### EXCERPTED TEXT:
By Veronica Koman
THE need for press freedom in West Papua has never been more urgent: surging numbers at demonstrations over the past year have been met with thousands of unlawful arrests of peaceful protesters. During this crisis, Jakarta has acted to censor West Papua media outlets, intimidate local journalists, and bar foreign reporters from the region.
The irony of Indonesia hosting World Press Freedom Day (WPFD) 2017 has been noted by the Guardian and other media. As if on cue, just as the press freedom event began in Jakarta on 1 May a West Papuan journalist, Yance Wenda, was arrested and beaten by police while covering unlawful mass arrests at a discussion and prayer event in Jayapura.
There have been at least 65 cases of violence against local West Papuan journalists in the last five years, yet no perpetrators have ever been brought to justice. Indigenous West Papuan journalists face discrimination from officials when reporting, and are stigmatised as being part of the pro-independence movement. A couple of recent examples: on 8 October 2015, Abeth You of Tabloid Jubi was covering a demonstration in Jayapura when police bundled him into a truck then forced him to delete his footage at gunpoint. Abdel Gamel Naser of the Cenderawasih Post and Julian Howay of Suara Papua were also prevented from taking pictures of the same demonstration. On 1 May 2016, Ardi Bayage of Suara Papua was arrested while covering mass arrests in Jayapura. Police took his mobile phone and press ID, threw them to the ground and stamped on them until they were destroyed. He was forced to take off his shirt, ordered to join 2,108 other arrestees in the police headquarters field and interrogated, during which time he was struck several times in the face.
Bribery and intimidation of journalists and their editors is also employed to ensure reports of human rights abuses are spiked before publication. The Sorong chief of police has freely admitted that he summoned local journalists to his office to demand they not report the arrests of 106 activists in the city by his officers on 19 November 2016.

### TASK INSTRUCTIONS:
1 > Retype the section of the excerpted text that opens with "The irony of" and closes with "event in Jayapura.".
2 > Continue the excerpted text that opens with "By Veronica Koman".

### SUPPLIED INFORMATION:
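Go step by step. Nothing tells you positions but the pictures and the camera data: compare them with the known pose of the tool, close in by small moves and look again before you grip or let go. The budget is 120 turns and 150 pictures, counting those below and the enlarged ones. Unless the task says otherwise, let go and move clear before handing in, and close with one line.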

### RESULTS:
1 >
The irony of Indonesia hosting World Press Freedom Day (WPFD) 2017 has been noted by the Guardian and other media. As if on cue, just as the press freedom event began in Jakarta on 1 May a West Papuan journalist, Yance Wenda, was arrested and beaten by police while covering unlawful mass arrests at a discussion and prayer event in Jayapura.

2 >
West Papua has been off limits for foreign journalists since Indonesia took over control following a widely-criticised sham referendum in 1969. In recognition of international criticism, during his first year in office President Joko Widodo pledged that foreign journalists would be allowed to travel and report freely in West Papua. Yet just a few months later, Cyril Payen of France 24 was declared persona non grata and banned from returning to report in Indonesia after his ‘Forgotten War of the Papuas’ documentary broadcast on 18 October 2015. The French ambassador was also summoned over the broadcast to the Indonesian foreign ministry. Two years later, press freedom remains severely curtailed. Foreign journalists have faced long bureaucracy, obstruction, jail or deportation and their local fixers have received threats of violence when trying to document violations by Indonesian security forces.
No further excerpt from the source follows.